My Dad, Obama and Class Warfare

I'm not a very likable person. That's something I share with my father.

Ego. Directness. Incapacity to suffer fools. Guilty as charged.

In 1980 my ACT scores may have been high enough to warrant an obligatory "letter of introduction" from Harvard University, but over the course of my life I've learned more about work from my father than a thousand Harvard educations might otherwise have garnered.

His was a lucky-at-birth, post War, baby boom generation. But those dads, in Laurel, Montana, worked hard -- hoeing sugar beets on their summer "vacations", in the railroad yards and at the refineries -- always by the rules. They were mostly good and always honest men, and they got what they deserved: income growth, home equity, retirement dinners and good pensions.

But somewhere around the oil embargo in 1974 things started to slip in this country. It started to become obvious that America had fundamental problems. That America consumes far too much energy and produces hardly any. That dichotomy was never more apparent than in 1974 -- or today.

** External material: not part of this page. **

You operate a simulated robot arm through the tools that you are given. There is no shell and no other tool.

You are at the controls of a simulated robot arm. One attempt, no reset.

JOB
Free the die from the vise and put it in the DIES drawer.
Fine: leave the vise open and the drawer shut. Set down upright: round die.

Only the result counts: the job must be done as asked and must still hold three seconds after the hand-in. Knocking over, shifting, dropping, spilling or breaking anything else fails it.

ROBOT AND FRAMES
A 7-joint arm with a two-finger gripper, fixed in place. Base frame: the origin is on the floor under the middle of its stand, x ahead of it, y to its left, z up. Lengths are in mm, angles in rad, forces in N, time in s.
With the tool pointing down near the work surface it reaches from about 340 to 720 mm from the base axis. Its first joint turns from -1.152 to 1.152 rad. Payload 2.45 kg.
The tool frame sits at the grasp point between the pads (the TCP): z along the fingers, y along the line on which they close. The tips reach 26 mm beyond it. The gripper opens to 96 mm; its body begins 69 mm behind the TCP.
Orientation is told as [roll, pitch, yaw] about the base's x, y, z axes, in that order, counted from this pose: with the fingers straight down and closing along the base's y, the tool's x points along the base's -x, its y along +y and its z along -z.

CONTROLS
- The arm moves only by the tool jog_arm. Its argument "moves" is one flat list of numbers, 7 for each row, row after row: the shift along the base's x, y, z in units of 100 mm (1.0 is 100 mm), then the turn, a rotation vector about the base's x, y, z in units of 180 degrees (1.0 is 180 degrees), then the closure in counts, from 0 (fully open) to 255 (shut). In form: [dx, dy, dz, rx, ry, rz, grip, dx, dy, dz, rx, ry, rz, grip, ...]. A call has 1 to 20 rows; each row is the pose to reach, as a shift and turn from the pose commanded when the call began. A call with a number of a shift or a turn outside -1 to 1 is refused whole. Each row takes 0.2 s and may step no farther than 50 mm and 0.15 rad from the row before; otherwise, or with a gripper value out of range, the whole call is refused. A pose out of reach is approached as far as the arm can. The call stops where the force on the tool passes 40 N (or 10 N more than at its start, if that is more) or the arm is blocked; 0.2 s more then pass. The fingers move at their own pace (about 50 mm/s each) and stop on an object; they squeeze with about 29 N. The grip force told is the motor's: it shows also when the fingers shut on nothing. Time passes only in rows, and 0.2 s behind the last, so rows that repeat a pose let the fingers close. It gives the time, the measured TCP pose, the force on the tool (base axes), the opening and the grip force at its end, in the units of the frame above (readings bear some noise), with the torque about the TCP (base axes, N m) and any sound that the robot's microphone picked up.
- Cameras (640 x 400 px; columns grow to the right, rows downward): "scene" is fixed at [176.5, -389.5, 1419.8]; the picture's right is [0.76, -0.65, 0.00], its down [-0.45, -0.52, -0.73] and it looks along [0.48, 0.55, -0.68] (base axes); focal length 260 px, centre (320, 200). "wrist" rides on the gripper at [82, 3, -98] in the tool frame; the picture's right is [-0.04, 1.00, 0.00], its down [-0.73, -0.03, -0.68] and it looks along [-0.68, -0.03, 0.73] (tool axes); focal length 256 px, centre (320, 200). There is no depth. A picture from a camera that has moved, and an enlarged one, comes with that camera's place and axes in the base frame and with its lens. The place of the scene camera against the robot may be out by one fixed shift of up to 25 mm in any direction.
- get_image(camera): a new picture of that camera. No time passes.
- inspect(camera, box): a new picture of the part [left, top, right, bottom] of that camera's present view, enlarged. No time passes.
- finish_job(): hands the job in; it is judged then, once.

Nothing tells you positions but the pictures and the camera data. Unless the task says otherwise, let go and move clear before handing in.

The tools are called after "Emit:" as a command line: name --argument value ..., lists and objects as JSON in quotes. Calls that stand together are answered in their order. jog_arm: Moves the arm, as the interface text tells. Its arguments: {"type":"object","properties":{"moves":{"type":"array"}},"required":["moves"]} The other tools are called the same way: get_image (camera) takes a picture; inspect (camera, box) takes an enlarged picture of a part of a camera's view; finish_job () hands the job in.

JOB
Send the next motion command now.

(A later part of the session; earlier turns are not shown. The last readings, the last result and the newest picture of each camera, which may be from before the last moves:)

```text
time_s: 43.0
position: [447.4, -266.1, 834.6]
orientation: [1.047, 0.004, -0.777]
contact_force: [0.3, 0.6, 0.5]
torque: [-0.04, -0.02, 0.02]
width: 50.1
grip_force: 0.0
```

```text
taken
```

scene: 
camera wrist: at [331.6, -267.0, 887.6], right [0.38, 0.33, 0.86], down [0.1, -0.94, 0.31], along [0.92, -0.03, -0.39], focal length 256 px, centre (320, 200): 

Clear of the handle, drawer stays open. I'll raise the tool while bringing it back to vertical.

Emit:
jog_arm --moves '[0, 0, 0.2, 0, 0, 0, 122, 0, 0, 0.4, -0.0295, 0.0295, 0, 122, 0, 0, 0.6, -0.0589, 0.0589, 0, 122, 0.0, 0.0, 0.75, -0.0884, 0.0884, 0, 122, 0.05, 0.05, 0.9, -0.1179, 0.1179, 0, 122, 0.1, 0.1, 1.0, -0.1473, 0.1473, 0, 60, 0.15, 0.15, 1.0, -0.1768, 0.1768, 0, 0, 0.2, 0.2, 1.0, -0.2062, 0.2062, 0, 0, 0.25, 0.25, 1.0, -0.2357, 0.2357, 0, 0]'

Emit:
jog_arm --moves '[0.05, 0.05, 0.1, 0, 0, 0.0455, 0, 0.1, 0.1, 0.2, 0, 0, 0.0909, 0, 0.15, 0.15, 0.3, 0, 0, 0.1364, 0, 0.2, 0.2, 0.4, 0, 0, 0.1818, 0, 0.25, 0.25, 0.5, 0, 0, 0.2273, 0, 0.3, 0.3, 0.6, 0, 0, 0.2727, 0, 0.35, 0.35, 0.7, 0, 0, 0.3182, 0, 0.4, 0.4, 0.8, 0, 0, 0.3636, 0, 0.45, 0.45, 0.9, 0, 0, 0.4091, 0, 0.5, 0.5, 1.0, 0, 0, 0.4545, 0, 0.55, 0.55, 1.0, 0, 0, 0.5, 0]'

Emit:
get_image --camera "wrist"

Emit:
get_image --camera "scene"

All of which brings me to Obama's budget.

My wife and I have nearly half a million in our retirement accounts and she has a small pension from working 23 years in State government. Sometimes I think we're nearly all that's left of the American middle class. But I believe we can afford to chip in more.

Then I see Dick Fuld or Lee Raymond or Rick Wagoner on television and a rage boils up inside me. How, in God's name, could anyone possibly want that much for, of all things, failing to deliver real progress? What has happened to this country?

Right or wrong, I blame Ronald Reagan.

In 1980, I too was a young Republican. And for nearly two decades, I never voted to raise my taxes. I wanted so much for America to be the way Reagan wanted it -- handsome like my Dad, pragmatic and mid-western.

But America just isn't like that and if you read Howard Zinn or Upton Sinclair you realize it probably never was and never can be. People need rules. Rules create structure. Structure creates order. And order provides the base for advancement for everyone.

That's what President Obama's budget is about. It tries to fix things in this country that we should never have allowed to become so broken: teacher's pay, energy policy, a safety net for the least powerful and the most unlucky.

Today I am willing to help pay for this -- to spend the rest of my natural life paying for this.

But first, we must expose, dis-empower and punish the Financial Terrorists that collapsed our system. Only then can we set about fixing thirty years of damage that Reagan inspired "greed is good" has wrought.

Piggy must pay! And when Piggy has been hung by the neck until dead, then and only then will the rest of us tolerate paying for its sins.